Shorten Problems Worsens

Reports and comments in yesterday’s and today’s media (including the Fairfax Press) about questionable deals with businesses concluded by Shorten when at the AWU have confirmed the serious problem he faces as Opposition Leader, even to the point where there is talk of Abbott having an election in November (on the problem posed for Labor by Shorten, see article by Dennis Shanahan in attached –Poor Judgement carries a cost but Shorten avoids paying full price). An early election however  would require a substantive change in Newspoll.

Shorten’s appearance on today’s ABC’s “Insider” TV program has not helped him. In typical ABC fashion Cassidy tried to help by first asking a dorothy dixer (“did you, as alleged, rip off workers”!). Shorten’s basic line was that his focus at the AWU had been on working between employers and workers to the benefit of both, and he gave examples which, he claimed, showed that. When asked about why employers are said to have paid union dues, Shorten said he did not now have details of past arrangements the AWU made with employers and the Royal Commission would have to be asked to produce relevant documents on those! Asked about the attitudes being taken by the Fairfax Press, Shorten “explained” that employers had done well.

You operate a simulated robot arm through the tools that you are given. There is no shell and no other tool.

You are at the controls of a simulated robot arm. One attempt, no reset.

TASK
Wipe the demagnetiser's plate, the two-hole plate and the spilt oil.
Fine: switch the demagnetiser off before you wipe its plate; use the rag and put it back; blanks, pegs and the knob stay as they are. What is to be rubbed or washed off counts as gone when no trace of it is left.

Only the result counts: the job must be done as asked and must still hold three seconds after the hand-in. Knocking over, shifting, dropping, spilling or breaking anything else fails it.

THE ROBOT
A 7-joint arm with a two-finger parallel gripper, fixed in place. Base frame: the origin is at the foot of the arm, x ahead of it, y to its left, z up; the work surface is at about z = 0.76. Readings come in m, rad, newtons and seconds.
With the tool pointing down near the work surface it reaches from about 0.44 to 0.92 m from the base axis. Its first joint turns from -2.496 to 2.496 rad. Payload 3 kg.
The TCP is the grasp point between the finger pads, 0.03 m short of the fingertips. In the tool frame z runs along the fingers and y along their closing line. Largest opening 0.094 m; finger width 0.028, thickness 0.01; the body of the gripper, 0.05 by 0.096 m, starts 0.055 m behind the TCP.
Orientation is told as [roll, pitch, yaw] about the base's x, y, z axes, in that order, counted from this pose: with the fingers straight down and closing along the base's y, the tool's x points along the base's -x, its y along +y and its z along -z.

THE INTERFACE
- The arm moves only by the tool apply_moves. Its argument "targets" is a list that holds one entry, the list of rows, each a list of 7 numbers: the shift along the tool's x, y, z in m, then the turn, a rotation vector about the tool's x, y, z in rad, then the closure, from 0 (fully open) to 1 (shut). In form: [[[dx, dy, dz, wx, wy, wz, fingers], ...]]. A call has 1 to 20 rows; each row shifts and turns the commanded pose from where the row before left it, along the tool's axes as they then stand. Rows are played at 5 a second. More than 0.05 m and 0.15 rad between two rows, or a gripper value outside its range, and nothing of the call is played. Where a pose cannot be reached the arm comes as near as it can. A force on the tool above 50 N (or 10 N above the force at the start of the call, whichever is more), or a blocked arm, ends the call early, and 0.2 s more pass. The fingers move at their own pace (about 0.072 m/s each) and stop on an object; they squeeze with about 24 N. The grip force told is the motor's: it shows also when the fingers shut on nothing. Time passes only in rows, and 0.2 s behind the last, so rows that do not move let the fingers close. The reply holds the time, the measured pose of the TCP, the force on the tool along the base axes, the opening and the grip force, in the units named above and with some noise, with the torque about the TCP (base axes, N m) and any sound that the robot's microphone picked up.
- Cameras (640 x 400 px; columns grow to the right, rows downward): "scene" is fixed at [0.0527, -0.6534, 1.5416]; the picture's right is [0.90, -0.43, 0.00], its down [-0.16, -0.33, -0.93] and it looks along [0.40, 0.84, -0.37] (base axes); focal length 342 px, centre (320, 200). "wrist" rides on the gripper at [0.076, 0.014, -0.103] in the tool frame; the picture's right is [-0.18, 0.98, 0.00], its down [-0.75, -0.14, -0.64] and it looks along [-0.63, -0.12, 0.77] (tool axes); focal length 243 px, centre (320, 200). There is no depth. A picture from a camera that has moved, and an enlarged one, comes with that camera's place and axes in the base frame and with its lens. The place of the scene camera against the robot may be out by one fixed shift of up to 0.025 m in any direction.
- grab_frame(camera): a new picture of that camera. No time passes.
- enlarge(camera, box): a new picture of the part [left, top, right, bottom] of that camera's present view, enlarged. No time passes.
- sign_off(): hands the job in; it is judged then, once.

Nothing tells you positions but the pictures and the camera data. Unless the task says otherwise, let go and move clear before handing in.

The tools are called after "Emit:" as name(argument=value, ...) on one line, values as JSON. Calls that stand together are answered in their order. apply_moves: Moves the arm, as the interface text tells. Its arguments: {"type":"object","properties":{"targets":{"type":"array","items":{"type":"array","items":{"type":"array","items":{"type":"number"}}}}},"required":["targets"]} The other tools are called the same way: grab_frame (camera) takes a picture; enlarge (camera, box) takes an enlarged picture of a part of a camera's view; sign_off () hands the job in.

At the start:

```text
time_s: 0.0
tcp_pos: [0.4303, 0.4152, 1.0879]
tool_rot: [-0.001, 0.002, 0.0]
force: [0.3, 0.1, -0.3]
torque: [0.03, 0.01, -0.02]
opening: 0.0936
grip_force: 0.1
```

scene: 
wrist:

Note, however, that yesterday’s Age had (for it ) an extraordinarily strong editorial calling on Shorten to explain himself (see Age editorial below “Shorten needs to come clean – right now”).

As to legitimacy, it should first be noted that an expert in workplace relations has said “if it could be proved payments were made by employers to unions in order to secure favourable enterprise bargaining provisions, and union members were not told of the payments, ­‘secret commissions’ may be found to have been made, which could then constituted a criminal offence” (see article below from The Australian on  “Construction cash paid to union”). However, the central issue is not about the legitimacy of the deals made when, as head of the AWU, Shorten was acting on behalf of that union: arguably those deals were legitimate under then prevailing regulatory arrangements administered by the Industrial Relations Commission (now the Fair Work Commission).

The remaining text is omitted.